Thursday, May 13, 2010

Q-and-A on the new budget proposal (What did the Governor just say?)

There may be a thaw in our previously frozen budget process.  Yesterday, Governor Beshear offered a proposal that combines key elements of the House bill, the Senate amendments, and the priorities set in his original January budget recommendations.  At least initially, legislative reactions sound fairly positive.

What happens to the SEEK guarantee in the new proposal?
For SEEK, the proposal says:
• Primary education funding formula: Funds the House-proposed SEEK per pupil guarantee of $3,845 in FY11 and $3,881 in FY12, plus the value of one instructional day.
• Instructional days: Keeps required instructional days at 177 days in both years. The state would fund one of the two days and local school districts would fund the other.
Why is 177 days an accomplishment?
Most other states require more instructional time than we do.  For years, Kentucky has required just 175 days, and our permanent statutes still only list that low number. In 2008, our budget bills started requiring and funding two additional days.   The thing is, budget bills only apply for two years.  If we don't put the additional two days in the next budget, they disappear.

If the state funds a guarantee of $3,845 plus one instructional day, what will the total guarantee be?
I think it will be $3,866. 

The commissioner has offered $17 million as the cost of one day, which I estimate as adding $21 to the guarantee.* $3,845 plus $21 is $3,866.

$3,866 is also the guarantee amount used for the 2008-09 school year and then frozen and used again for the current 2009-10 school year.  Is that a fluke? An ironic surprise? The result of careful number-crunching by Frankfort experts?  I can't answer that part.

Bottom line: I think the plan is really to flat-line SEEK guarantee for another year.

Does that mean districts will get the same state SEEK funding next year?
No, districts will get less state funding.

For one thing, the state never pays the full guarantee amount. It only pays the difference between local revenue (the required 30¢ per $100 of taxable property) and the guarantee per pupil.  The local revenue is projected to go up, so if the guarantee is flat, that means the state payments will go down.

This year, the number of students in average daily attendance has also gone down.  That means that that keeping the same guarantee will cost the state about $14 million less next year.

What's happening to other P-12 programs, like preschool, textbooks, and professional development?
I think they'll be taking a 3.5 percent cut for 2011 and a 4.5 percent cut for 2012. That's the standard cut the Governor proposes for most agencies.  In his past proposals, when the Governor has named an overall reduction rate for the rest of state government, he's included those programs.

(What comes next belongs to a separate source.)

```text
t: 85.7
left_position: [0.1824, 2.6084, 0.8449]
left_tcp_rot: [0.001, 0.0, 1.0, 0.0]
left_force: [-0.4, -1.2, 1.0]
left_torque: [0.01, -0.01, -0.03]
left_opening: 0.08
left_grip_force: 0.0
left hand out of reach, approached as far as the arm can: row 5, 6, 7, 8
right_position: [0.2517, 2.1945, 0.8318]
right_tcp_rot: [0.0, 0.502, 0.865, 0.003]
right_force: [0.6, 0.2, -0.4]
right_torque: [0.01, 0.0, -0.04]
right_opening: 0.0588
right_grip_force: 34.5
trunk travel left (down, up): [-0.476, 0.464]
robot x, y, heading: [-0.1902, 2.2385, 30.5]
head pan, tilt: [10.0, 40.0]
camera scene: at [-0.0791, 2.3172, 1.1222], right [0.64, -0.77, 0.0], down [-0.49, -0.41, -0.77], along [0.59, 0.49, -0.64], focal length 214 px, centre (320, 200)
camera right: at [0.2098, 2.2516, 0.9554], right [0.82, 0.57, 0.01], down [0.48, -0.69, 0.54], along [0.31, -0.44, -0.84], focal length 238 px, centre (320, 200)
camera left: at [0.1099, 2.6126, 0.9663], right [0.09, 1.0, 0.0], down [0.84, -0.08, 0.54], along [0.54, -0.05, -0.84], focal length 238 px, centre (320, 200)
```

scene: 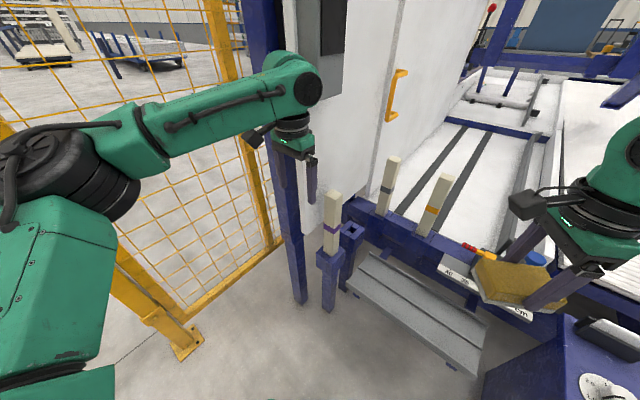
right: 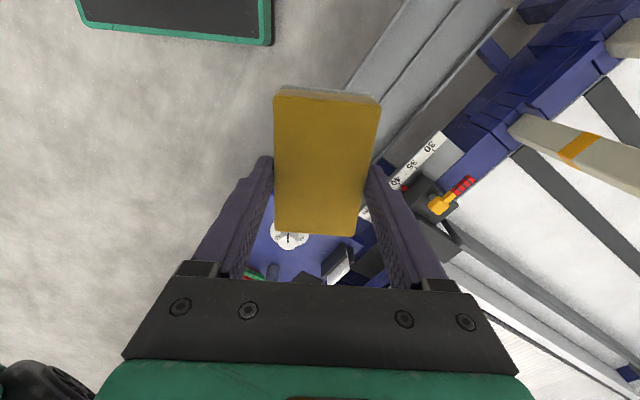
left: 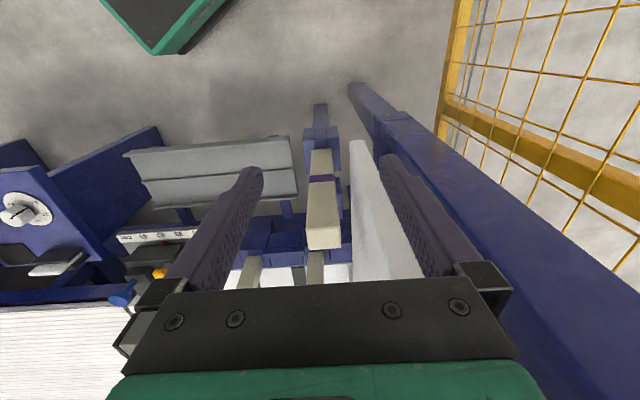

SEEK was protected, but not the other categorical programs that serve students.  As an informed guess, I think he means the same thing this time, though I'll be delighted if it turns out otherwise.

What's happening to the universities, KCTCS, and financial aid?
Postsecondary education is slated to lose 1.4 percent for 2011 and 2.4 percent for 2012, on top of repeated cuts in the last few years.  That means there's no relief added for our need-based financial aid program, even though we know eligible students are being turned away for next year.

What about the state agencies themselves?
The Kentucky Department of Education and the Education Professional Standards Board are likely to be taking the 3.5 percent and 4.5 percent cuts to their staff and internal operating funds, along with other agencies in state government.

The Council for Postsecondary Education could be in the same boat or it might be included in the 1.4 and 2.4 percent cuts for the rest of higher education.

Any permanent lessons?
This new proposal, like its predecessors, focuses on the SEEK guarantee.  SEEK is the heart of Kentucky education funding but it's not the whole story. Beyond SEEK, education funding includes:
  • Preschool and other supports for students
  • KDE and EPSB capacity to support districts, schools, and teachers
  • Higher education and financial aid
All of those other elements will lose ground under this proposal--even if they lose less ground than other state services.

Also, within SEEK, the guarantee is always paid partly by local money. This year, the state is counting on locals to increase their share of the total.  That continues a long-term trend of the state carrying less of the load.

When you hear about SEEK, ask about other programs. When you hear about the SEEK guarantee, ask about the share of the guarantee that will be paid with local dollars.

* To get the $21 per pupil estimate for adding one day to the SEEK guarantee, I divided the $17 million by average daily attendance and the needed add-on amounts for students with special needs.